** start of INFORMATION SUPPLIED **

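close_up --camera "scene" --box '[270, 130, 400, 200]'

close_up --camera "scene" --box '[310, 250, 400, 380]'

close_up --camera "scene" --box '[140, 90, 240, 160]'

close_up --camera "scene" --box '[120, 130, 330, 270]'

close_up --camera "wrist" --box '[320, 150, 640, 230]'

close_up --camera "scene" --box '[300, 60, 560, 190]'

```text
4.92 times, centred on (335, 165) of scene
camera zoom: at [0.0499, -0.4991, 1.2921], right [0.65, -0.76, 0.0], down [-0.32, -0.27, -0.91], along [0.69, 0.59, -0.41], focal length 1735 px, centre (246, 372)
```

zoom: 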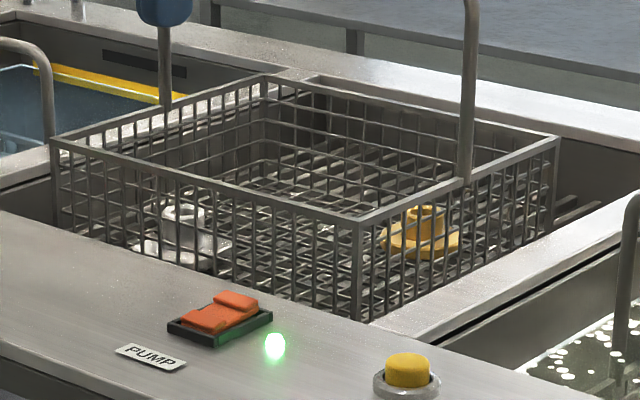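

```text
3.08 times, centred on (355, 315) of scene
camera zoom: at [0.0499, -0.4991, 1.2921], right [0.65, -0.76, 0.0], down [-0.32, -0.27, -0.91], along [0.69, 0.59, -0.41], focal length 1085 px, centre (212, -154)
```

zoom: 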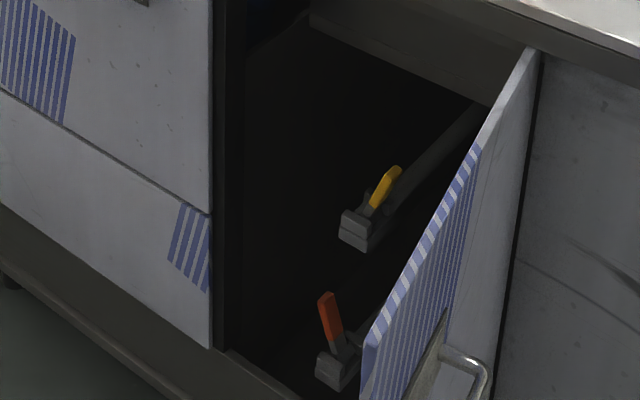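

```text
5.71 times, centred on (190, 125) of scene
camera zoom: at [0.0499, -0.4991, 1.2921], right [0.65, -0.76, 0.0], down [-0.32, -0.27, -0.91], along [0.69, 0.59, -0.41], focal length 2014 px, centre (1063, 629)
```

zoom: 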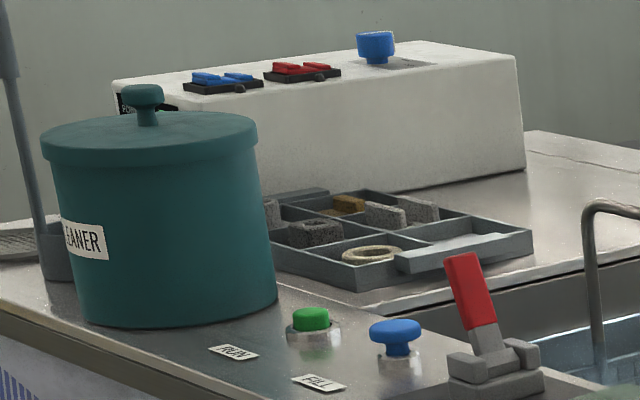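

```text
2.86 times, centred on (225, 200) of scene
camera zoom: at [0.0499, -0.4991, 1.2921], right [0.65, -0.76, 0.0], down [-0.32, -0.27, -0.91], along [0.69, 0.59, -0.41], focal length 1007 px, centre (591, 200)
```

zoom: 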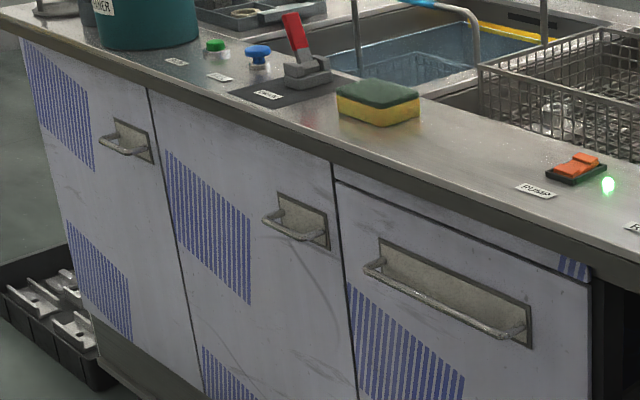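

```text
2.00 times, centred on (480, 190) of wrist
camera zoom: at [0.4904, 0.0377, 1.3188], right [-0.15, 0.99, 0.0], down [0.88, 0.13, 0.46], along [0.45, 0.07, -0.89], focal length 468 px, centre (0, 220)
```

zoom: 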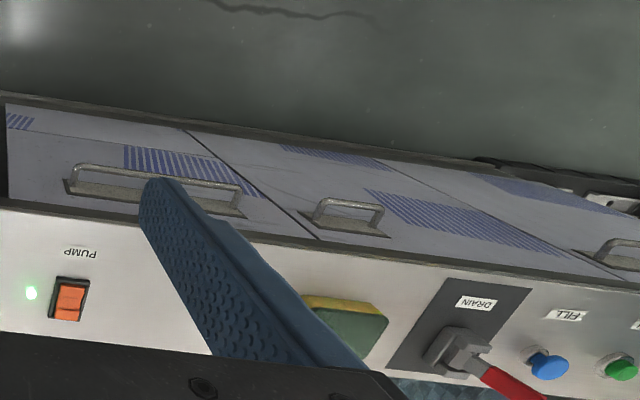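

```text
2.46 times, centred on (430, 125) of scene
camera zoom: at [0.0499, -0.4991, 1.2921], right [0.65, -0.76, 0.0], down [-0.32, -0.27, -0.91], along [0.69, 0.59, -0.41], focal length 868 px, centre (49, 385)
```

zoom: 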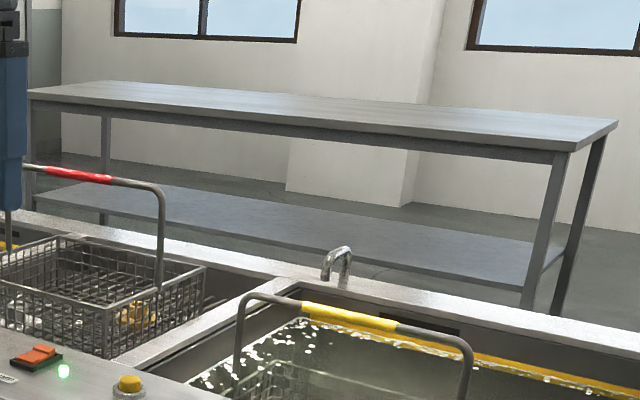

** end of INFORMATION SUPPLIED **
** start of GIVEN PASSAGE **

Un lexicologue célèbre, Jean Pommier, a consacré tout un livre à l’onomastique chez Balzac (L’onomastique est la branche de la lexicologie qui étudie l'origine des noms propres, de personnes ou de lieux) où l’on voit que les noms ne sont jamais dus au hasard.
Je vais survoler l’onomastique de ma série des « Polycarpe ».
Dans mon choix des noms et prénoms de personnages, quatre principaux critères entrent en ligne de compte alternativement :

 

  • soit une connivence avec ma propre histoire, avec mon vécu d’auteur,
  • soit des sonorités ‒ allitérations ou consonances ‒ qui s’impriment facilement dans la mémoire pour donner du relief à un personnage secondaire.
  • soit encore un deuxième degré de signification en guise de clin d’œil au lecteur.

** end of GIVEN PASSAGE **

GOALS:
**1)** Cite the given passage exactly. Begin with "Dans mon choix" and finish with "un personnage secondaire.".
**2)** Extend the given passage, starting right after its last sentence.

ANSWERS:
**1)**
Dans mon choix des noms et prénoms de personnages, quatre principaux critères entrent en ligne de compte alternativement :

 

  • soit une connivence avec ma propre histoire, avec mon vécu d’auteur,
  • soit des sonorités ‒ allitérations ou consonances ‒ qui s’impriment facilement dans la mémoire pour donner du relief à un personnage secondaire.

**2)**
  • ou, enfin, j’utilise le prénom à contre-emploi pour produire dérision, ironie ou parfois pour valoriser un personnage déclassé…

En ce qui concerne le premier critère (connivence avec mon vécu d’auteur) :
Le personnage principal, Polycarpe Houle, en est l’illustration. C’est la clé de voûte de la série. D’où l’importance de son nom.

Quand j’ai commencé cette série, avec la détermination d’écrire plusieurs opus avec des personnages récurrents, j’avais une idée précise du genre de littérature que je voulais écrire : une intrigue criminelle sans cruauté, des petits meurtres entre amis, des assassinats au village… Des enquêtes d’amateurs prétextes à faire évoluer les gens, à révéler les caractères humains, sans complaisance pour la violence, et en privilégiant l’atmosphère et le style, et – ceci n’est pas la moindre des choses - en cultivant mon originalité.
Ainsi que l’affirmait le prolixe Gaston Leroux : « j’ai toujours apporté le même soin à faire un roman d’aventures, un roman-feuilleton, que d’autres à faire un poème. J’ai eu comme ambition de relever le niveau de ce genre si décrié ».
Je me situais donc dans cette lignée des auteurs de romans policiers du début du XXème qui avaient une conception ambitieuse et littéraire du roman populaire.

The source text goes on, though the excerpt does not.